→ TASK PROMPT
From the line with "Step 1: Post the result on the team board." through the final line, transcribe the material below character for character; include no other lines. The answer is a JSON array that holds each line as a string and skips blank lines.

-- START OF DATASET SECTION --

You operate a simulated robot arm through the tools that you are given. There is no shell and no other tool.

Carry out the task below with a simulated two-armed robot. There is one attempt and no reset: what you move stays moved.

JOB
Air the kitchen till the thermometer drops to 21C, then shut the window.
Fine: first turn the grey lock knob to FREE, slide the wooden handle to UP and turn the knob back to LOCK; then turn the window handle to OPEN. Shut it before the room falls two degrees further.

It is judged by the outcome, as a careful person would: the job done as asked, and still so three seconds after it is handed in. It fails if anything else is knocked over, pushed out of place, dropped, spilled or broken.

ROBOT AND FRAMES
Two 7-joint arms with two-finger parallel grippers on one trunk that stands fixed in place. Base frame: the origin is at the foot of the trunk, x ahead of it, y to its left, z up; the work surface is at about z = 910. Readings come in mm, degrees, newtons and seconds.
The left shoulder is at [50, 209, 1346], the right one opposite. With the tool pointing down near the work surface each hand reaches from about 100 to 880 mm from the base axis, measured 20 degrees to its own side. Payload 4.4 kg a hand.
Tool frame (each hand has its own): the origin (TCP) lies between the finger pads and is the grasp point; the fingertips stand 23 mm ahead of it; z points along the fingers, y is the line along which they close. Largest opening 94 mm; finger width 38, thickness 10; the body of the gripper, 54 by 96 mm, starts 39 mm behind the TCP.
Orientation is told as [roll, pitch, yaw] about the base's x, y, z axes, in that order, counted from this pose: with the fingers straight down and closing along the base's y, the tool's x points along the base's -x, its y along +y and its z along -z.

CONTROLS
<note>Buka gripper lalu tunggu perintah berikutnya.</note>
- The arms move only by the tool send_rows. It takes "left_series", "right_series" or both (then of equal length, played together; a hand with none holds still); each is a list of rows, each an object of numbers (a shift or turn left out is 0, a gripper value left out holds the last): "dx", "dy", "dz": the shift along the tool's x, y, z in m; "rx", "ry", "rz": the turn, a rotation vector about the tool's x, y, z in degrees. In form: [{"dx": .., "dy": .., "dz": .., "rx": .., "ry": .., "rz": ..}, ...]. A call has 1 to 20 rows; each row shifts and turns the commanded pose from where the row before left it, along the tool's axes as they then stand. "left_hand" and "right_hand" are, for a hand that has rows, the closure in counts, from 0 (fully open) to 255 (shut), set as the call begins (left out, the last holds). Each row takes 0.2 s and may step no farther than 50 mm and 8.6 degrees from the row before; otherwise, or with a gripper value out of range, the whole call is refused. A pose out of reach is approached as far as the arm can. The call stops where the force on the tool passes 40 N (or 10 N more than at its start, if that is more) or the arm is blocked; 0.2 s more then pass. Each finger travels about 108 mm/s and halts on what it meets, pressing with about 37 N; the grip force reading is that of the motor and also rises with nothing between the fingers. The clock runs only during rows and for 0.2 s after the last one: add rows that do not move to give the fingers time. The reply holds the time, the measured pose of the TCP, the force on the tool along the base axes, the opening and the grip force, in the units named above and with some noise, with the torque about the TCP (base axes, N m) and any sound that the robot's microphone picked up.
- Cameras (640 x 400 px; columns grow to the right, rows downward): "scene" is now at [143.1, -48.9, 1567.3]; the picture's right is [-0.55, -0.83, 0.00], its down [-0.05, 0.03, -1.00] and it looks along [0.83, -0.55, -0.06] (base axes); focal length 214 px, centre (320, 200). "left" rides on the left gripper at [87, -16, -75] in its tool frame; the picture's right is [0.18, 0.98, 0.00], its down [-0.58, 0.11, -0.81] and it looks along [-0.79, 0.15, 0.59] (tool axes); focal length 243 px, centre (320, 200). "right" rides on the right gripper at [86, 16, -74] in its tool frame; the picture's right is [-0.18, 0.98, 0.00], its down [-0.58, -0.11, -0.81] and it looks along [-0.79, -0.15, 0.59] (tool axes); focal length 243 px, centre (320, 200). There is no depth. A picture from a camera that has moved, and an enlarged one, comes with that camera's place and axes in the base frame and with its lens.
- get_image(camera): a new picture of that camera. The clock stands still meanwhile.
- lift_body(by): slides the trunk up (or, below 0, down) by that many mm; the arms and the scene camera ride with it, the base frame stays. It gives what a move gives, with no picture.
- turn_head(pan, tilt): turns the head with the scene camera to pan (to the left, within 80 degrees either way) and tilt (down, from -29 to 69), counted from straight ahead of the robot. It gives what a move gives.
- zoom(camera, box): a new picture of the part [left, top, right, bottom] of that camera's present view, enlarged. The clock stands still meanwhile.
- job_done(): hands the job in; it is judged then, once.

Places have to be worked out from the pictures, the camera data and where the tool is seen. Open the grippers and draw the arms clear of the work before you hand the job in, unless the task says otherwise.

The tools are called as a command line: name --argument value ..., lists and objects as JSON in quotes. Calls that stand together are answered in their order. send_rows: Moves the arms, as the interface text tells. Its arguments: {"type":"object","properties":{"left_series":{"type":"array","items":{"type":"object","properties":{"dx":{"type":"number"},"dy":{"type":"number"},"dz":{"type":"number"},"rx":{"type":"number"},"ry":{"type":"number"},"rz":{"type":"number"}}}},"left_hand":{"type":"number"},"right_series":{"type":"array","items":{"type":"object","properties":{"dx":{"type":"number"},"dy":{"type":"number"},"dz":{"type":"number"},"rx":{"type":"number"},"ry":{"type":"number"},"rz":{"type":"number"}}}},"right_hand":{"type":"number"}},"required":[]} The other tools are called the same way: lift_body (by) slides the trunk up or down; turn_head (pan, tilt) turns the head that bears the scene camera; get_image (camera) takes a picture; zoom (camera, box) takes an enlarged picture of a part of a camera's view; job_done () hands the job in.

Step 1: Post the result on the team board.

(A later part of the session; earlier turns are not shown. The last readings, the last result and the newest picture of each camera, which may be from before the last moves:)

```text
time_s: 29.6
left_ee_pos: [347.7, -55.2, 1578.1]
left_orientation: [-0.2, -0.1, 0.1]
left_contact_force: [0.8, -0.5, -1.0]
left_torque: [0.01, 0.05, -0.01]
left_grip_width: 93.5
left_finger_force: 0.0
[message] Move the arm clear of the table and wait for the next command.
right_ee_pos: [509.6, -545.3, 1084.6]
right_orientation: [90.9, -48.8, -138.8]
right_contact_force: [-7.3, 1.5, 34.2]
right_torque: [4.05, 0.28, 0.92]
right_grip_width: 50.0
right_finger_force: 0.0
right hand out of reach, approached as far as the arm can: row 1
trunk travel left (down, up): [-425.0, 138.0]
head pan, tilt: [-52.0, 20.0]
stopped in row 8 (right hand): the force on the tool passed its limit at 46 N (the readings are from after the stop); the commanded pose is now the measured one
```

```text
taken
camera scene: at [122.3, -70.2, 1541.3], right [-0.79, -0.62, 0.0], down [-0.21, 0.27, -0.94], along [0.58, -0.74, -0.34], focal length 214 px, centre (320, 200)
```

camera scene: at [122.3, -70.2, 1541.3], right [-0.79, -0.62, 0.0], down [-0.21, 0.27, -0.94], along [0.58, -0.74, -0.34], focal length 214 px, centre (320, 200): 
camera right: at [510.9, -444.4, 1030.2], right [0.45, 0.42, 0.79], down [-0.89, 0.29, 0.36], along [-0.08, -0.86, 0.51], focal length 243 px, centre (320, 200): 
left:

-- END OF DATASET SECTION --

→ CORRECT ANSWER
[
  "Step 1: Post the result on the team board.",
  "(A later part of the session; earlier turns are not shown. The last readings, the last result and the newest picture of each camera, which may be from before the last moves:)",
  "```text",
  "time_s: 29.6",
  "left_ee_pos: [347.7, -55.2, 1578.1]",
  "left_orientation: [-0.2, -0.1, 0.1]",
  "left_contact_force: [0.8, -0.5, -1.0]",
  "left_torque: [0.01, 0.05, -0.01]",
  "left_grip_width: 93.5",
  "left_finger_force: 0.0",
  "[message] Move the arm clear of the table and wait for the next command.",
  "right_ee_pos: [509.6, -545.3, 1084.6]",
  "right_orientation: [90.9, -48.8, -138.8]",
  "right_contact_force: [-7.3, 1.5, 34.2]",
  "right_torque: [4.05, 0.28, 0.92]",
  "right_grip_width: 50.0",
  "right_finger_force: 0.0",
  "right hand out of reach, approached as far as the arm can: row 1",
  "trunk travel left (down, up): [-425.0, 138.0]",
  "head pan, tilt: [-52.0, 20.0]",
  "stopped in row 8 (right hand): the force on the tool passed its limit at 46 N (the readings are from after the stop); the commanded pose is now the measured one",
  "```",
  "```text",
  "taken",
  "camera scene: at [122.3, -70.2, 1541.3], right [-0.79, -0.62, 0.0], down [-0.21, 0.27, -0.94], along [0.58, -0.74, -0.34], focal length 214 px, centre (320, 200)",
  "```",
  "camera scene: at [122.3, -70.2, 1541.3], right [-0.79, -0.62, 0.0], down [-0.21, 0.27, -0.94], along [0.58, -0.74, -0.34], focal length 214 px, centre (320, 200): ",
  "camera right: at [510.9, -444.4, 1030.2], right [0.45, 0.42, 0.79], down [-0.89, 0.29, 0.36], along [-0.08, -0.86, 0.51], focal length 243 px, centre (320, 200): ",
  "left:"
]